Der erste Teil ist ein ganzer Kubrick, daran besteht kein Zweifel. Sergeant Hartman ist der ultimative Drill Instructor, der zur Ikone geworden ist. Die Ausbildung, die miesen, sexistischen Sprüche, die Idee, alles Menschliche, Reflektive, Zögernde aus den jungen Männern zu eliminieren, um sie zu perfekten Kampfmaschinen zu machen, ist typisch für Stanley Kubrik. Alles entfernt sich vom Menschlichen und der Mensch selbst gerät in eine beinahe abstrakt wirkende Lage, die ihn zu einem Wesen minderer Ordnung macht – also genau das Gegenteil dessen, was der Sergeant seinen Leuten einbläut: Sie sind anfangs Individuen, manche erlauben sich sogar, selbstständig zu denken, am Ende sind sie ein geölter Mechanismus im Dienst, im Sinn und im Geist der US-Kriegsmaschinerie. Darin liegt schon eine erste Ironie, die leicht zu erkennen ist, ohne dass man dafür besonders elaboriert mit dem Medium Film zugange sein muss. Kubrick setzt generell nichts auf Subitlität, sondern auf knackige Momente, und die beherrscht er so gut, dass man meinen könnte, er sei selbst beim US-Marinecorps ausgebildet worden. In Wirklichkeit hat wohl R. Lee Ermey, der Darsteller des Sgt. Hartman, viel zur Authentizität der Drillszenen beigetragen, denn er war wirklich Ausbilder bei der US-Army und konnte Kubrick dementsprechend beraten.

Wenn man die deutsche Bundeswehr kritisiert, merkt man aber, wie sich die Verhältnisse verändert haben. Wenn alles gut läuft mit der Inneren Führung verstehen sich die Soldaten als „Bürger in Uniform“ und mussten jahrzehntelang nicht beweisen, ob und in welcher Art sie in einem möglichen Ernstfall im Sinn der „FDGO-GG“ (der Freiheitlich-demokratischen Ordnung des Grundgesetzes) handeln können. Jedenfalls ist die Ausbildung dort weit entfernt von dem, was wir in „Full Metal Jacket“ sehen. Nicht so sehr der physische und waffentechnische Drill, aber die Art des Umgangs. Es gibt in jeder Armee Befehlsstrukturen, aber sie müssen nicht auf persönlicher Erniedrigung gestützt werden, wie in „Full Metal Jacket“, wo es wirklich darum geht, Menschen zu brechen, um sie auf ihre Überlebensinstinkte zurückführen zu können. Hintersinnig ist, dass dadurch ihre Überlebungschancen in jedem Krieg, besonders aber im mörderischen Dschungelkampf erhöht werden, wie er in Vietnam gegen einen Gegner geführt wurde, für den der lange Zeit unsichtbare Heckenschütze sinnbildlich steht: Listig, ideologisch hoch motiviert, mit dem Gelände und dem Partisanenkampf vertraut. Wir werden im zweiten Teil noch sehen, dass die Amerikaner trotz ihrer massiven Indoktriantion große Probleme haben, sich in diesen speziellen Krieg einzufinden.

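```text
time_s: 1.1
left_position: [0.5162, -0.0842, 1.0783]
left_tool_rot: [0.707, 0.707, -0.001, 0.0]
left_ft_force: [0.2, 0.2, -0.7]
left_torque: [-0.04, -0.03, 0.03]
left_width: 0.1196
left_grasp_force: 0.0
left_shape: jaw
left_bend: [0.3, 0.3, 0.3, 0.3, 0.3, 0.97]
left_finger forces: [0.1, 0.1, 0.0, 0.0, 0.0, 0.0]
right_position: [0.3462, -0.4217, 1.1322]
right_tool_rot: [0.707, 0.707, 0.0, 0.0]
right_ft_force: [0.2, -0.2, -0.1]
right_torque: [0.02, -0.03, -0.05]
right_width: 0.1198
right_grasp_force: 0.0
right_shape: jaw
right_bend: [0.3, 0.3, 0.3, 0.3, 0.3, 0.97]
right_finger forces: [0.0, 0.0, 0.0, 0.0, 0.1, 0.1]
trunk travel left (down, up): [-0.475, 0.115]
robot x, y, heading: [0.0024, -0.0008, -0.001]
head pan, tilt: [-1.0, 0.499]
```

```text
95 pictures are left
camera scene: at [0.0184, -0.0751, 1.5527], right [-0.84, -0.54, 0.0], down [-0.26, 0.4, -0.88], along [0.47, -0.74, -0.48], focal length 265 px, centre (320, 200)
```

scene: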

Ein Problem gibt es auch im ersten Teil, das sich nicht dadurch beiseite schieben lässt, dass man Kubrick ein hohes Maß an Stilisierung zubilligt. Private Paula, der übergewichtige und geistig retardierte Soldat, der mit „Joker“ sogar einen eigenen Trainer zur Seite gestellt bekommt, mit dem er sozusagen ein Zwei-Mann-Mini-Einheit innerhalb der Gruppe bildet, ist dermaßen ungeeignet für den Kriegsdienst, dass er auch unter hiesigen Verhältnissen vermutlich ausgemustert worden wäre, und ausgerechnet ihn schleppt Sgt. Hartman in einem geradezu unmäßigen persönlichen Engagement tatsächlich bis zum Ende durch. Wir befinden uns in einer Elite-Einheit. Jemand wie Paula, der bis zum Ende so beleibt bleibt, dass er seine Stärke, das Präzisionsschießen, erst einsetzen kann, wenn die anderen ihn zur Front geschleppt haben, kann normalerweise nicht nach Vietnam geschickt werden. Dazu kommt es auch nicht, denn Paula dreht durch und erschießt erst  den Drill Instructor und dann sich selbst. Das ist ein echter Knalleffekt, obwohl er in dem Moment, als Paula in den WC-Räumen mit dem Gewehr herumspielt, erahnbar ist. Trotzdem ist das blutige Ende der Hassliebe des Sgt. Hartman zum Private Paula heftig und man setzt sich unwillkürlich in die Rolle des zusehenden Private „Joker“ und wie das alles auf ihn wirken muss.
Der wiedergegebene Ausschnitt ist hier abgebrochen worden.